Various types of random walks are of interest, which can differ in several ways. The term itself most often refers to a special category of Markov chains or Markov processes, but many time-dependent processes are referred to as random walks, with a modifier indicating their specific properties. Random walks (Markov or not) can also take place on a variety of spaces: commonly studied ones include graphs, others on the integers or the real line, in the plane or in higher-dimensional vector spaces, on curved surfaces or higher-dimensional Riemannian manifolds, and also on groups finite, finitely generated or Lie. The time parameter can also be manipulated. In the simplest context the walk is in discrete time, that is a sequence of random variables $(X_t) = (X1, X2,...)$ indexed by the natural numbers. However, it is also possible to define random walks which take their steps at random times, and in that case the position $X_t$ has to be defined for all times t ∈ [0,+∞). Specific cases or limits of random walks include the Lévy flight and diffusion models such as Brownian motion.
Random walks are a fundamental topic in discussions of Markov processes. Their mathematical study has been extensive. Several properties, including dispersal distributions, first-passage or hitting times, encounter rates, recurrence or transience, have been introduced to quantify their behaviour.

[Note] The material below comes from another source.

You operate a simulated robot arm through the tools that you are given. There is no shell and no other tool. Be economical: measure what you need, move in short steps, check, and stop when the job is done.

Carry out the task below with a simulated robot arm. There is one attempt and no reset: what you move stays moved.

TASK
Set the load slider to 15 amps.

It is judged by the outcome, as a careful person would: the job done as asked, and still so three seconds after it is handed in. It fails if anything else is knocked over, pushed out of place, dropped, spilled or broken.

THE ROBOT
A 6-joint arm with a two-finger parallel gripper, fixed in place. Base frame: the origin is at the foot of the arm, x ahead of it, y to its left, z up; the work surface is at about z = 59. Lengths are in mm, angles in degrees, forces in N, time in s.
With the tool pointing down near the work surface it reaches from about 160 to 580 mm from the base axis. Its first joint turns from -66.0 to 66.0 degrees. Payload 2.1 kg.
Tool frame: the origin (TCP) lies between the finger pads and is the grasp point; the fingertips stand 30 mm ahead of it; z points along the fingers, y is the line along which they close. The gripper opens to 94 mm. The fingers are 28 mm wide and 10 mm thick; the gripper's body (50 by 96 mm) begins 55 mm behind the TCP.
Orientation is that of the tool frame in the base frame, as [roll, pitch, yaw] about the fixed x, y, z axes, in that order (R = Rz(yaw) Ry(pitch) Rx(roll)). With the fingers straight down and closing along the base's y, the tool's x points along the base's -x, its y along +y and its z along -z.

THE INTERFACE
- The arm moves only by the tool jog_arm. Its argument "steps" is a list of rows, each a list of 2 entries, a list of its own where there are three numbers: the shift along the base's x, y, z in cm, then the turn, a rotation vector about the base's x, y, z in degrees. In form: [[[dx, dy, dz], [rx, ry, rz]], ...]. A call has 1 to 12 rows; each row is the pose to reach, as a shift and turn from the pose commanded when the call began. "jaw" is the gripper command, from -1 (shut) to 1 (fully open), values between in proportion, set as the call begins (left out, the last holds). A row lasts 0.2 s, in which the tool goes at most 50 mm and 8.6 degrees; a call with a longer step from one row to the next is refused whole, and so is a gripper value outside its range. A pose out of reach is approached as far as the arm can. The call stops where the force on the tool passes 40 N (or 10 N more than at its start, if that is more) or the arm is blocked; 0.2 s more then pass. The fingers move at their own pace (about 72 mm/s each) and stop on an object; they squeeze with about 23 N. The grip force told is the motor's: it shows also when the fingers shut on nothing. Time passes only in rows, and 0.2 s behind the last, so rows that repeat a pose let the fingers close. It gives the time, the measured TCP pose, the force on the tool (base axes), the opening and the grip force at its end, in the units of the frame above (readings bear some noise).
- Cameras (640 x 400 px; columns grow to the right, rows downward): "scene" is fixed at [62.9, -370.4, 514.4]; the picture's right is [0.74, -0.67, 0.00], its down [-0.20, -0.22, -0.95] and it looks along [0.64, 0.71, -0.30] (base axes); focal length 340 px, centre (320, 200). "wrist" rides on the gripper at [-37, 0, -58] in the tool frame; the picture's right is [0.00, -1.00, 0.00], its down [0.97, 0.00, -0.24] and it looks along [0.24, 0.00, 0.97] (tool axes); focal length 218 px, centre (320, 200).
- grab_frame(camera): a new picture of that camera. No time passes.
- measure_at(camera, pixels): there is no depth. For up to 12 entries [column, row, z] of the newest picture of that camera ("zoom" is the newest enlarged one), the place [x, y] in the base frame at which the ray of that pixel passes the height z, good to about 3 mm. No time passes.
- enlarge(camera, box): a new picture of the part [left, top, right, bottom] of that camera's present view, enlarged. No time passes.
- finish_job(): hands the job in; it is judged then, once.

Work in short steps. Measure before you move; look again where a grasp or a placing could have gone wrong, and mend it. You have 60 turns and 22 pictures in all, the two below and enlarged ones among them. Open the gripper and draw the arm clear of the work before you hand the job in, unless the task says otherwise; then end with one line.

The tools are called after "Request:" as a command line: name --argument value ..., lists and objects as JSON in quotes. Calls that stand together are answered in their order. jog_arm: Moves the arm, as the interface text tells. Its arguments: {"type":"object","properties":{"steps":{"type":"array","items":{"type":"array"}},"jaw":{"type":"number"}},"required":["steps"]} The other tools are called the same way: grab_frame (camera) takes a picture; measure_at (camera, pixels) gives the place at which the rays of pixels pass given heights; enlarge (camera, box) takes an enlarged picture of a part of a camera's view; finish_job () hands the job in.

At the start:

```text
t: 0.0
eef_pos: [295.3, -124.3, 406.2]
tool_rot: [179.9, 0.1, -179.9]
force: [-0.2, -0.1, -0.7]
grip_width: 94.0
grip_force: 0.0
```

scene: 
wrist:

random walk with a specific step-length
random walk with a random step-length

2. self-avoiding walks

In mathematics, a self-avoiding walk (SAW) is a sequence of moves on a lattice (a lattice path) that does not visit the same point more than once. This is a special case of the graph theoretical notion of a path. A self-avoiding polygon (SAP) is a closed self-avoiding walk on a lattice. SAWs were first introduced by the chemist Paul Flory[dubious – discuss] in order to model the real-life behavior of chain-like entities such as solvents and polymers, whose physical volume prohibits multiple occupation of the same spatial point. Very little is known rigorously about the self-avoiding walk from a mathematical perspective, although physicists have provided numerous conjectures that are believed to be true and are strongly supported by numerical simulations.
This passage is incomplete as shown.